Now, with Weis gone, Notre Dame can move along. And the next coach it hires would be best advised not to care about Lemming ratings but be more concerned with his own evaluation.

As for Weis, he’ll be in demand, but not until the landscape of NFL coaching turnovers has been cleared. With his agent, Bob LaMonte, Weis will be in play at many places, and the fact Notre Dame is on the hook for the whole contract makes him very attractive. His deal at Notre Dame, in fact, might go down as the all-time worst contract in the history of coaching contracts. Kudos to LaMonte for negotiating a contract without offset language, thus allowing Weiss to double dip — which is never the case with NFL assistant coaches’ contracts. Weis is free to make a decision not based solely on money, allowing other factors to be considered.

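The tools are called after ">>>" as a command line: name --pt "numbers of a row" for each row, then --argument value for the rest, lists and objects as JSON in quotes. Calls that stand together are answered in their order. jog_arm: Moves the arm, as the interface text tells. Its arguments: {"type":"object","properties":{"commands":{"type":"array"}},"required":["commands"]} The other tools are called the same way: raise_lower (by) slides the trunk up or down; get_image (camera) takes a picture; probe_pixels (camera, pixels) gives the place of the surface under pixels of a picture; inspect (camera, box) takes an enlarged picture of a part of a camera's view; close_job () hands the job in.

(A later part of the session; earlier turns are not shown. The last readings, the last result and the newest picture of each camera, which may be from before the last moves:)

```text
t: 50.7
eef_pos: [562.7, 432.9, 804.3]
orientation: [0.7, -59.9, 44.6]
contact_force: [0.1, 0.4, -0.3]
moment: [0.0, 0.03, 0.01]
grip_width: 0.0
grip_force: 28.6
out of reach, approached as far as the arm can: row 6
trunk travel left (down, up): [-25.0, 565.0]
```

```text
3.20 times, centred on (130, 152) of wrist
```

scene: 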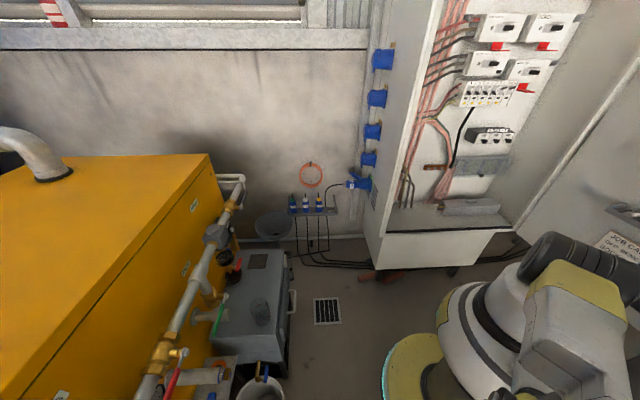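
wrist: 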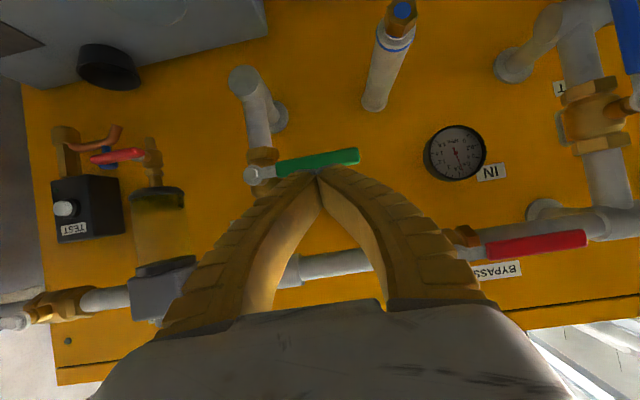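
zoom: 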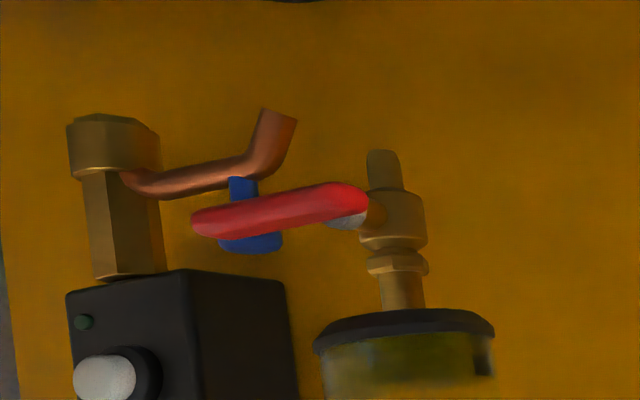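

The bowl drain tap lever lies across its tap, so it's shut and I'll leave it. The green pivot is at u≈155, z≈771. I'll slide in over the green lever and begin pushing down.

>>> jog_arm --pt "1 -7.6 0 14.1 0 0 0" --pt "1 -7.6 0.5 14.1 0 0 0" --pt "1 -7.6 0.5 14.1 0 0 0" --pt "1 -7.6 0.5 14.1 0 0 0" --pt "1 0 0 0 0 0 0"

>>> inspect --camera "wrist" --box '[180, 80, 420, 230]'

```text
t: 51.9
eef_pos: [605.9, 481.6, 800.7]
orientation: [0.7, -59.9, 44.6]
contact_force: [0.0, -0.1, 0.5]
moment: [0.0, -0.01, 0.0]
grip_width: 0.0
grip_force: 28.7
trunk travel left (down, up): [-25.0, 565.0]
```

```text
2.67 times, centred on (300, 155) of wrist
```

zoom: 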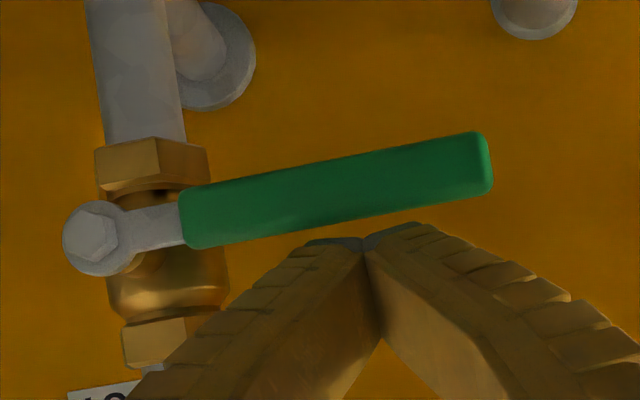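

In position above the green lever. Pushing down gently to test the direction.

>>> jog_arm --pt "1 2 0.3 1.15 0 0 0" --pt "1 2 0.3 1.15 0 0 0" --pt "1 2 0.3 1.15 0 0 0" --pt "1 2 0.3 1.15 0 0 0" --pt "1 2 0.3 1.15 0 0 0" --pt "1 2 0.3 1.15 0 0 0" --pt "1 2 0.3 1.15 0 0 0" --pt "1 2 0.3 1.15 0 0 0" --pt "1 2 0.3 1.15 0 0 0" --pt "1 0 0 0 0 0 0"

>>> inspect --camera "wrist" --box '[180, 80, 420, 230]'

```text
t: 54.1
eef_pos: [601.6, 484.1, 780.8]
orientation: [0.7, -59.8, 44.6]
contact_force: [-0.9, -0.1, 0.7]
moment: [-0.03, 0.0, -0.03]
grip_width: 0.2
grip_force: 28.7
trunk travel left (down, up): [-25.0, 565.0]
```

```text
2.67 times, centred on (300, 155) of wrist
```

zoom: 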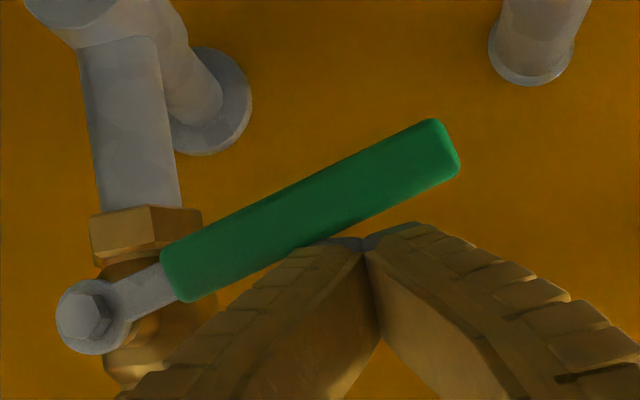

For a team that has interest in Weis, the fact he was not successful at Notre Dame will not make him a head coaching candidate any time soon in any league, and he might just like being a coordinator in the NFL. Ambition often makes some head coaches reluctant to hire the best man for the job since they worry the coach might want to parlay the job into a better position. But Weis’ ambition, along with his quest for financial freedom, has been tone down based on his time at Notre Dame.

He’ll have ample opportunities based on some of the bad offenses in the NFL, but to accurately predict today where he will end up is difficult — but he’ll end up somewhere.